*Task description*.
Your task is to gather the lines below that hold the string "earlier".

+++ Data

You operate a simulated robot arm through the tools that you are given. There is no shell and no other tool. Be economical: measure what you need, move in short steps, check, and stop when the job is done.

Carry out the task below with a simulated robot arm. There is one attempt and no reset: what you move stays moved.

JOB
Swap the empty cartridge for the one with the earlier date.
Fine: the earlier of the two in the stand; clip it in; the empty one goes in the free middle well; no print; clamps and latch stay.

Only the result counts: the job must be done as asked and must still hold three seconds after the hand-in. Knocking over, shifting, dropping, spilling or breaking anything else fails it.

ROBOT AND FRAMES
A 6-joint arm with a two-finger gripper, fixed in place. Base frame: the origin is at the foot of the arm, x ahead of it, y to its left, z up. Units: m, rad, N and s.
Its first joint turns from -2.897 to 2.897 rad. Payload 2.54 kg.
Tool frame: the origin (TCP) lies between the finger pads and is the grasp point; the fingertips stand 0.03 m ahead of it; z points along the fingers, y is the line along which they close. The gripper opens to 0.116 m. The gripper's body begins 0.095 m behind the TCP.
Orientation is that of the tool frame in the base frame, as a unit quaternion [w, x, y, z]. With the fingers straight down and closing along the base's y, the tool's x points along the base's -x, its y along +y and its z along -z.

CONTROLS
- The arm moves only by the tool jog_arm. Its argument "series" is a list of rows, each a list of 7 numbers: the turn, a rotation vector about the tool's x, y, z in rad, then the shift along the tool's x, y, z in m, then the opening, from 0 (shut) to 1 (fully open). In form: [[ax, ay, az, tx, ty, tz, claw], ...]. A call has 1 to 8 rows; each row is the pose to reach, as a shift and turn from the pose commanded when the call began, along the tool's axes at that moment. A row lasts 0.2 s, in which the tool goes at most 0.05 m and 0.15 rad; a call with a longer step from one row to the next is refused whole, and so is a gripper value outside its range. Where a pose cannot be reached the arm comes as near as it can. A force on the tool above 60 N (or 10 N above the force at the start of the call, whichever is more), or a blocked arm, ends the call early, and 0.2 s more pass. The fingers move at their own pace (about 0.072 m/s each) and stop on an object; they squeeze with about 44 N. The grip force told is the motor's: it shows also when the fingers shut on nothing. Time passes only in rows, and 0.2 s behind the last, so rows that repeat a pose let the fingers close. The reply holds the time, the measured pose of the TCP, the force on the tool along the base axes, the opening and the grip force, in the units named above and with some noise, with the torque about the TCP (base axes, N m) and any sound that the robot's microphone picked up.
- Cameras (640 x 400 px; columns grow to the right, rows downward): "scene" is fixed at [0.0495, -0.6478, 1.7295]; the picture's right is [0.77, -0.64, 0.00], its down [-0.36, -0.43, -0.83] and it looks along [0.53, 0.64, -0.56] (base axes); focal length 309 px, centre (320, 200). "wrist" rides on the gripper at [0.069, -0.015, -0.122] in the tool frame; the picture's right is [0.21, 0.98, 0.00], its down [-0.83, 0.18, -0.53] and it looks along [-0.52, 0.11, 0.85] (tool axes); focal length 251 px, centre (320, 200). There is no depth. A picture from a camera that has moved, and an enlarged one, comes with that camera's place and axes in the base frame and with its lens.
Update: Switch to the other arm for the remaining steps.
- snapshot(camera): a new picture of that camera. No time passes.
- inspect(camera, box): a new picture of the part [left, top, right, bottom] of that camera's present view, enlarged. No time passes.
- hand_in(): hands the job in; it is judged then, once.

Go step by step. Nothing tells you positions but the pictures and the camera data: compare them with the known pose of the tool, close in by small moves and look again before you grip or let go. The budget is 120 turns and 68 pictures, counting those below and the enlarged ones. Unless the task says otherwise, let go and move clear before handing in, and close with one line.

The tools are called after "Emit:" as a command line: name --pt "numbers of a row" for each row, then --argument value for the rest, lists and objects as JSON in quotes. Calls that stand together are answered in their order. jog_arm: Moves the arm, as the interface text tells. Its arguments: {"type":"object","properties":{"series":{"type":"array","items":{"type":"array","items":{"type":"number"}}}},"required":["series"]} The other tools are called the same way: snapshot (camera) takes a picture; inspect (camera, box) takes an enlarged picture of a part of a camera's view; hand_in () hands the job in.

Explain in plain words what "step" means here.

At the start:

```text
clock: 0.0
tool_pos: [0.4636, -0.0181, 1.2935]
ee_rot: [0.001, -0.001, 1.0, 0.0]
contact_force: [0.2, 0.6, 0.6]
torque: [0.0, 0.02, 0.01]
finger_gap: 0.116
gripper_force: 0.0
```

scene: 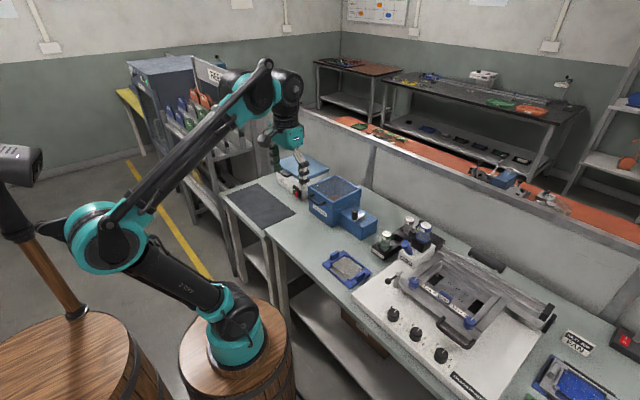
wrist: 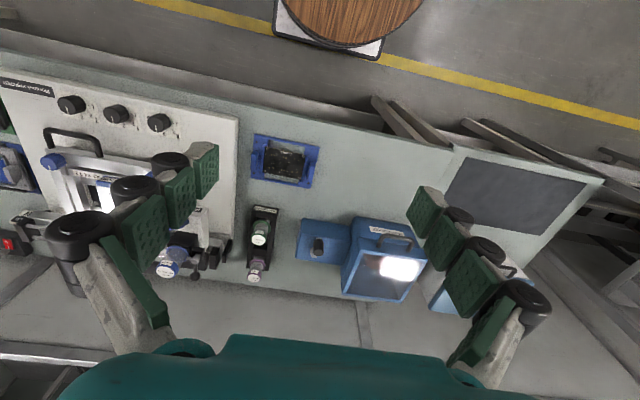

++++++

*Solution below*.
Swap the empty cartridge for the one with the earlier date.
Fine: the earlier of the two in the stand; clip it in; the empty one goes in the free middle well; no print; clamps and latch stay.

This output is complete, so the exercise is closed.